First in series examining pornography legislation in Cambridge

A two-day symposium on women and pornography held at MIT and Harvard University last weekend developed into a debate over the merits of an anti-pornography referendum which will appear on the November ballot in Cambridge (see sidebar).

Turn to Page 7 for complete text of amendments to the Cambridge Human Rights Ordinance.

The program, sponsored jointly by the MIT Women's Studies Program and Harvard's Committee on Women's Studies, featured noted feminists both in favor of and opposed to the referendum. Friday's forum held at Harvard focused on pornography as an art form, while Saturday's program concentrated on the merits of anti-pornography activism as a part of the women's movement.

Barbara Findlen of Women's Alliance Against Pornography (WAAP) opened Saturday's proceedings with a slide show at Harvard. She was originally scheduled to make the presentation in 10-250, but one of the program organizers decided that due to the sexually explicit nature of the pictures, they could not be shown without approval of the Ad Hoc Committee on Pornography.

The MIT policy on pornography requires that the committee be given six weeks advance notice before showing explicit materials, Findlen explained.

The slide show portrayed how pornography sexualizes violence, objectifies women, and displays bondage and battery. Findlen proffered several examples of pornographic materials being used as "blueprints" for crimes against women. Misogynysts fantasize about the images present in the photographs and then try to emulate them.

Proponents of the referendum supported their case with studies performed by social scientists Ed Donnerstein and Neil Malamuth. The studies revealed that repeated exposure to violent and sexually explicit photographs resulted in a trivialization of rape, increased objectification of women, and desensitivity toward sexual harassment, according to Catherine MacKinnon, author of the measure.

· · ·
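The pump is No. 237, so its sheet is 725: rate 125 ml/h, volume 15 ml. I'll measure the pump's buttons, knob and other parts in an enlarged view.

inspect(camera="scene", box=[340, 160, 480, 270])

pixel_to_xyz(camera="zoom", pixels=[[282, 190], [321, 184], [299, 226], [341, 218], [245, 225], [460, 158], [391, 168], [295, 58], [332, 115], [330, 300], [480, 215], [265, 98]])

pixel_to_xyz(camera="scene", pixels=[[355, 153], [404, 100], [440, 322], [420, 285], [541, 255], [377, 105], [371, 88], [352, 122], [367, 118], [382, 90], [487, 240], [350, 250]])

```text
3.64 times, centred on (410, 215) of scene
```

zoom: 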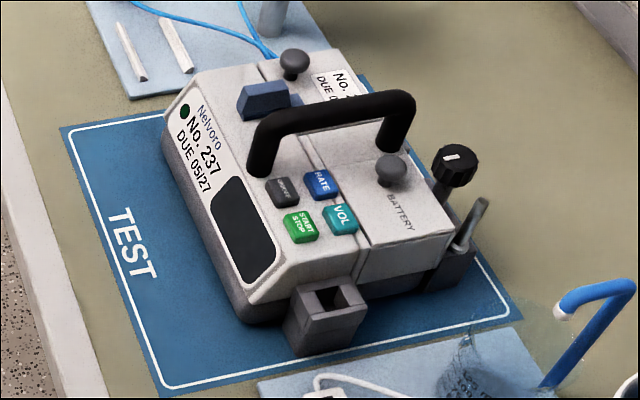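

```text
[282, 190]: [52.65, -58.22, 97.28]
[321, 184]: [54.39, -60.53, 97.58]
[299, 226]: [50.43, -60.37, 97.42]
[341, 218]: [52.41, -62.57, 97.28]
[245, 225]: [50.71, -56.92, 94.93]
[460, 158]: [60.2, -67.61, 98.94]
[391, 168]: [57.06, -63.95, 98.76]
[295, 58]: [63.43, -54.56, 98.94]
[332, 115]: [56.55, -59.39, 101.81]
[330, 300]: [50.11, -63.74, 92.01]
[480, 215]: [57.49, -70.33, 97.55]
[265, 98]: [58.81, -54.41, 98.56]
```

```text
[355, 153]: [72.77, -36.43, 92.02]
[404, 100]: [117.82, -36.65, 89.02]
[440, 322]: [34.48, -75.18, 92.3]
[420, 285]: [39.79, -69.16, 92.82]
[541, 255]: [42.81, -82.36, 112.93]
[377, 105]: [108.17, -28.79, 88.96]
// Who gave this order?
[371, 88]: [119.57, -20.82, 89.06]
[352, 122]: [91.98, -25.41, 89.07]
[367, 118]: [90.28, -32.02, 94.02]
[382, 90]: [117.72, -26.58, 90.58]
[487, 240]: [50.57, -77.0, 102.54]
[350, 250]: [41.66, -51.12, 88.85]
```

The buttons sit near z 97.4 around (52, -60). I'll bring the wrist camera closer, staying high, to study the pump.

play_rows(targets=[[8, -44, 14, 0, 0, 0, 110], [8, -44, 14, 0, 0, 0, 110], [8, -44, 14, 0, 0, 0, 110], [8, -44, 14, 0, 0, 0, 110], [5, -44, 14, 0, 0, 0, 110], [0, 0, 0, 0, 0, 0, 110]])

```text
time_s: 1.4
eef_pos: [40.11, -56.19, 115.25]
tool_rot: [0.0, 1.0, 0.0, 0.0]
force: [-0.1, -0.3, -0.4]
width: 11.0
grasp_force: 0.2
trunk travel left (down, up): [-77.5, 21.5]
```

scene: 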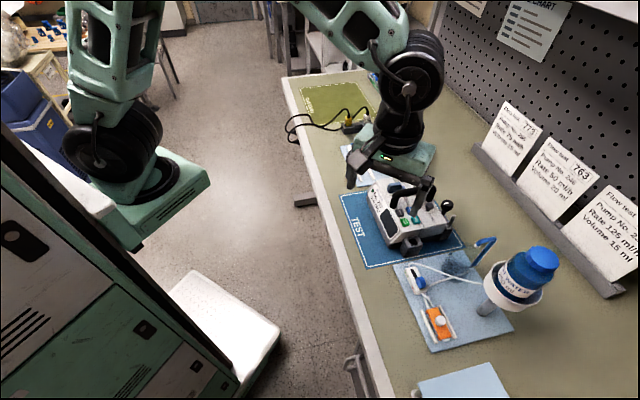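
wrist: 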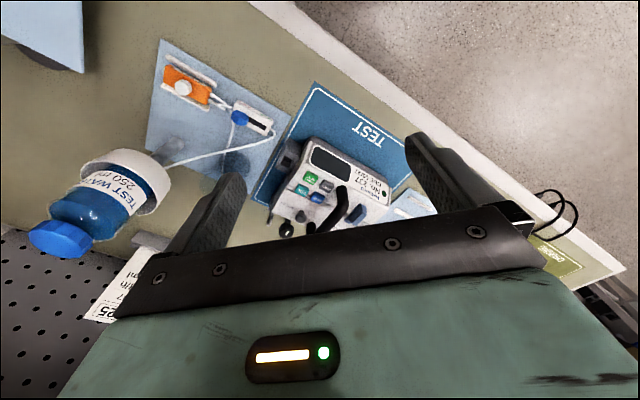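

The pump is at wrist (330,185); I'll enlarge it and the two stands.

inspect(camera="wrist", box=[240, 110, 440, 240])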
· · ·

In addition, supporters of the measure attacked treatment of actresses in the "sex industry." Two similar situations exist: women forced into appearing in films and photographs, and violence committed for the sake of the pornography, Findlen said.

Snuff films, in which the sexual climax of the movie is the death of the actress, were mentioned by several speakers. Several murders have been committed by pornographers and then recorded, said Evalina Kane of Women Against Pornography.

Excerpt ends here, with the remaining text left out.